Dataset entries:
★ ★ ★

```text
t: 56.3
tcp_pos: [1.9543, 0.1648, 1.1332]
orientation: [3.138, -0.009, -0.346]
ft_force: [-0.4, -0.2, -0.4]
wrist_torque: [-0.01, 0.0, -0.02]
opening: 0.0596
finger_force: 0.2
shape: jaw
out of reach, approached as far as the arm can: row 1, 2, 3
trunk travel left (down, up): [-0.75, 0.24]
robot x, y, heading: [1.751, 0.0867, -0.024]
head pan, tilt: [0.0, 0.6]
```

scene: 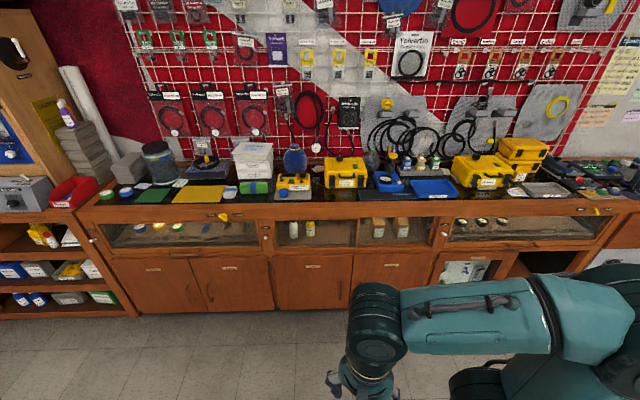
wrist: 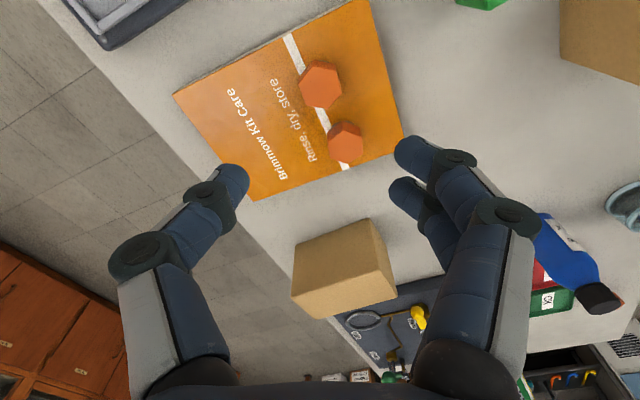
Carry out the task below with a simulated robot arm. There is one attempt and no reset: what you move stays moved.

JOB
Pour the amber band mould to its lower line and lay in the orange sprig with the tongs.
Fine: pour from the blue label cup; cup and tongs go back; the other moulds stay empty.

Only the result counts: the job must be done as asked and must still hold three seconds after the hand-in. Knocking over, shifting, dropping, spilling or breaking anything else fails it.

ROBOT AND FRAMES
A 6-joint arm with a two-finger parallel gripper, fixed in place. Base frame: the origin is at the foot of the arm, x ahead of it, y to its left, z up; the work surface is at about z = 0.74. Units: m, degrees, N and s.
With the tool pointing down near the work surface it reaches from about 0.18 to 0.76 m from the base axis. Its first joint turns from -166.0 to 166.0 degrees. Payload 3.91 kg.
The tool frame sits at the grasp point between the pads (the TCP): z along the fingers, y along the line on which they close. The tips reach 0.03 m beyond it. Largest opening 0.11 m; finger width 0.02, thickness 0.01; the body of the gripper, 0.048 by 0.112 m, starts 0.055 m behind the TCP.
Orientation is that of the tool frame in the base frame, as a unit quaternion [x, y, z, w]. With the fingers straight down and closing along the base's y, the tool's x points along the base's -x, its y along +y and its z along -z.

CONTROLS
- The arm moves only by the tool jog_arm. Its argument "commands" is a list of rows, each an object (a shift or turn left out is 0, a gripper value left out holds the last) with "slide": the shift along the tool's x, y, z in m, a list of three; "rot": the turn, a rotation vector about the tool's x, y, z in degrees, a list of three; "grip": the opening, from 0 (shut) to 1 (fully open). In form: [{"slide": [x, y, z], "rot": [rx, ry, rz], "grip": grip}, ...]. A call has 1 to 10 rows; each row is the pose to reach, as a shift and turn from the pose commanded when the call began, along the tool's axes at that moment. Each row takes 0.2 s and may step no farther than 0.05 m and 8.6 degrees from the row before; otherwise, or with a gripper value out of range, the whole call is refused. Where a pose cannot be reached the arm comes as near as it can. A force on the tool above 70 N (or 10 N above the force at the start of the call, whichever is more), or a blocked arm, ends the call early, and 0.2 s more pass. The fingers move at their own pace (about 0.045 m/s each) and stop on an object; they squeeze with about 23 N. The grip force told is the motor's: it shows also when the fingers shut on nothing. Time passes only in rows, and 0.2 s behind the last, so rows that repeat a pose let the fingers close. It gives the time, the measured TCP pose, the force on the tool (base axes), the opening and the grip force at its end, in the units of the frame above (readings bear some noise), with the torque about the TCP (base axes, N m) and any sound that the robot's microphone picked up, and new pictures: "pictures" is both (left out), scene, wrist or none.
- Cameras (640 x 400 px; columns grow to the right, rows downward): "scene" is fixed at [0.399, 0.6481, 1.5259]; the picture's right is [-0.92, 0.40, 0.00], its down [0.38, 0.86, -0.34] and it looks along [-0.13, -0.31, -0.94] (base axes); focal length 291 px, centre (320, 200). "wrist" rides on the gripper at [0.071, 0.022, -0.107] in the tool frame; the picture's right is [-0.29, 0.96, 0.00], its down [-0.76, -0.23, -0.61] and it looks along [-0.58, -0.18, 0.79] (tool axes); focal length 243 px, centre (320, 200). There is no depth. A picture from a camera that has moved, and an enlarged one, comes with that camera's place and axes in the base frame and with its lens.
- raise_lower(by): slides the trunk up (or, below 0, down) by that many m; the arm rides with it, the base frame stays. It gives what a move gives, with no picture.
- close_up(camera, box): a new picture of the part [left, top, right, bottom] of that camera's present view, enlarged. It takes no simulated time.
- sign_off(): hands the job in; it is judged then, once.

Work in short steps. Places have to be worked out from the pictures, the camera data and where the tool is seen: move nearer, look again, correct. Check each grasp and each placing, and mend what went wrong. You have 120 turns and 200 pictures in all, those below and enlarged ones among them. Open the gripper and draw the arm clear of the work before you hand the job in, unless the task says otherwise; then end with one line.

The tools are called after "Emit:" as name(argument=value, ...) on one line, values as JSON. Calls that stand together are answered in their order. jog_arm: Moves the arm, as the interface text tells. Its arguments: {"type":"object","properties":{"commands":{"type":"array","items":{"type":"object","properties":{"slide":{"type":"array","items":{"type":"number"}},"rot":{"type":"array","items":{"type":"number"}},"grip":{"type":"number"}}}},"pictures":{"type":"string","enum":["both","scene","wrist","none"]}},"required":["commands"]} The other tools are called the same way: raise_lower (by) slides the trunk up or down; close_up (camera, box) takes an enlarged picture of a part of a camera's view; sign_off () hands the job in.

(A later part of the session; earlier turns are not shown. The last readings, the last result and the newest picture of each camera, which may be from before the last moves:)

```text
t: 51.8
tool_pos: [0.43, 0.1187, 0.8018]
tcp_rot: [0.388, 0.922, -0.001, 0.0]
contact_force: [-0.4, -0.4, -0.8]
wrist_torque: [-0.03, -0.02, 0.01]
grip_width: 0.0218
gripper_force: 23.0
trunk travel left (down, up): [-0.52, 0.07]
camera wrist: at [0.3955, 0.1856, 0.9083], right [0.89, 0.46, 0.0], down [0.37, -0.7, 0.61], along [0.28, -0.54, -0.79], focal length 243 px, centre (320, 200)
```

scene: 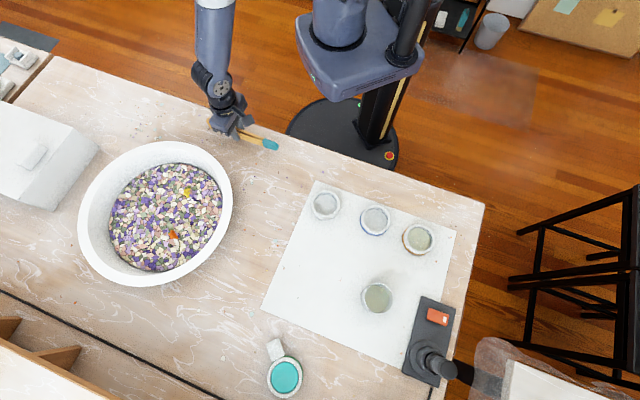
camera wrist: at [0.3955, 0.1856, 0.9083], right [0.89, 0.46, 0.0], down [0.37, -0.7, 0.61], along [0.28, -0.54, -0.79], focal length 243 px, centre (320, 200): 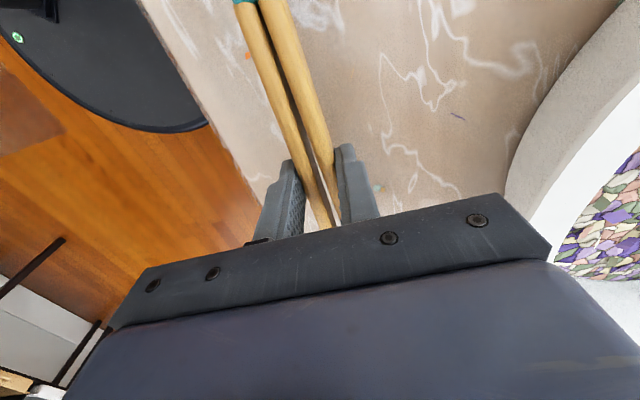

★ ★ ★

• **Do this**: Except for the pictures, copy every line of the records above exactly.

• **In response**:
```text
t: 56.3
tcp_pos: [1.9543, 0.1648, 1.1332]
orientation: [3.138, -0.009, -0.346]
ft_force: [-0.4, -0.2, -0.4]
wrist_torque: [-0.01, 0.0, -0.02]
opening: 0.0596
finger_force: 0.2
shape: jaw
out of reach, approached as far as the arm can: row 1, 2, 3
trunk travel left (down, up): [-0.75, 0.24]
robot x, y, heading: [1.751, 0.0867, -0.024]
head pan, tilt: [0.0, 0.6]
```

scene: 
wrist: 
Carry out the task below with a simulated robot arm. There is one attempt and no reset: what you move stays moved.

JOB
Pour the amber band mould to its lower line and lay in the orange sprig with the tongs.
Fine: pour from the blue label cup; cup and tongs go back; the other moulds stay empty.

Only the result counts: the job must be done as asked and must still hold three seconds after the hand-in. Knocking over, shifting, dropping, spilling or breaking anything else fails it.

ROBOT AND FRAMES
A 6-joint arm with a two-finger parallel gripper, fixed in place. Base frame: the origin is at the foot of the arm, x ahead of it, y to its left, z up; the work surface is at about z = 0.74. Units: m, degrees, N and s.
With the tool pointing down near the work surface it reaches from about 0.18 to 0.76 m from the base axis. Its first joint turns from -166.0 to 166.0 degrees. Payload 3.91 kg.
The tool frame sits at the grasp point between the pads (the TCP): z along the fingers, y along the line on which they close. The tips reach 0.03 m beyond it. Largest opening 0.11 m; finger width 0.02, thickness 0.01; the body of the gripper, 0.048 by 0.112 m, starts 0.055 m behind the TCP.
Orientation is that of the tool frame in the base frame, as a unit quaternion [x, y, z, w]. With the fingers straight down and closing along the base's y, the tool's x points along the base's -x, its y along +y and its z along -z.

CONTROLS
- The arm moves only by the tool jog_arm. Its argument "commands" is a list of rows, each an object (a shift or turn left out is 0, a gripper value left out holds the last) with "slide": the shift along the tool's x, y, z in m, a list of three; "rot": the turn, a rotation vector about the tool's x, y, z in degrees, a list of three; "grip": the opening, from 0 (shut) to 1 (fully open). In form: [{"slide": [x, y, z], "rot": [rx, ry, rz], "grip": grip}, ...]. A call has 1 to 10 rows; each row is the pose to reach, as a shift and turn from the pose commanded when the call began, along the tool's axes at that moment. Each row takes 0.2 s and may step no farther than 0.05 m and 8.6 degrees from the row before; otherwise, or with a gripper value out of range, the whole call is refused. Where a pose cannot be reached the arm comes as near as it can. A force on the tool above 70 N (or 10 N above the force at the start of the call, whichever is more), or a blocked arm, ends the call early, and 0.2 s more pass. The fingers move at their own pace (about 0.045 m/s each) and stop on an object; they squeeze with about 23 N. The grip force told is the motor's: it shows also when the fingers shut on nothing. Time passes only in rows, and 0.2 s behind the last, so rows that repeat a pose let the fingers close. It gives the time, the measured TCP pose, the force on the tool (base axes), the opening and the grip force at its end, in the units of the frame above (readings bear some noise), with the torque about the TCP (base axes, N m) and any sound that the robot's microphone picked up, and new pictures: "pictures" is both (left out), scene, wrist or none.
- Cameras (640 x 400 px; columns grow to the right, rows downward): "scene" is fixed at [0.399, 0.6481, 1.5259]; the picture's right is [-0.92, 0.40, 0.00], its down [0.38, 0.86, -0.34] and it looks along [-0.13, -0.31, -0.94] (base axes); focal length 291 px, centre (320, 200). "wrist" rides on the gripper at [0.071, 0.022, -0.107] in the tool frame; the picture's right is [-0.29, 0.96, 0.00], its down [-0.76, -0.23, -0.61] and it looks along [-0.58, -0.18, 0.79] (tool axes); focal length 243 px, centre (320, 200). There is no depth. A picture from a camera that has moved, and an enlarged one, comes with that camera's place and axes in the base frame and with its lens.
- raise_lower(by): slides the trunk up (or, below 0, down) by that many m; the arm rides with it, the base frame stays. It gives what a move gives, with no picture.
- close_up(camera, box): a new picture of the part [left, top, right, bottom] of that camera's present view, enlarged. It takes no simulated time.
- sign_off(): hands the job in; it is judged then, once.

Work in short steps. Places have to be worked out from the pictures, the camera data and where the tool is seen: move nearer, look again, correct. Check each grasp and each placing, and mend what went wrong. You have 120 turns and 200 pictures in all, those below and enlarged ones among them. Open the gripper and draw the arm clear of the work before you hand the job in, unless the task says otherwise; then end with one line.

The tools are called after "Emit:" as name(argument=value, ...) on one line, values as JSON. Calls that stand together are answered in their order. jog_arm: Moves the arm, as the interface text tells. Its arguments: {"type":"object","properties":{"commands":{"type":"array","items":{"type":"object","properties":{"slide":{"type":"array","items":{"type":"number"}},"rot":{"type":"array","items":{"type":"number"}},"grip":{"type":"number"}}}},"pictures":{"type":"string","enum":["both","scene","wrist","none"]}},"required":["commands"]} The other tools are called the same way: raise_lower (by) slides the trunk up or down; close_up (camera, box) takes an enlarged picture of a part of a camera's view; sign_off () hands the job in.

(A later part of the session; earlier turns are not shown. The last readings, the last result and the newest picture of each camera, which may be from before the last moves:)

```text
t: 51.8
tool_pos: [0.43, 0.1187, 0.8018]
tcp_rot: [0.388, 0.922, -0.001, 0.0]
contact_force: [-0.4, -0.4, -0.8]
wrist_torque: [-0.03, -0.02, 0.01]
grip_width: 0.0218
gripper_force: 23.0
trunk travel left (down, up): [-0.52, 0.07]
camera wrist: at [0.3955, 0.1856, 0.9083], right [0.89, 0.46, 0.0], down [0.37, -0.7, 0.61], along [0.28, -0.54, -0.79], focal length 243 px, centre (320, 200)
```

scene: 
camera wrist: at [0.3955, 0.1856, 0.9083], right [0.89, 0.46, 0.0], down [0.37, -0.7, 0.61], along [0.28, -0.54, -0.79], focal length 243 px, centre (320, 200): 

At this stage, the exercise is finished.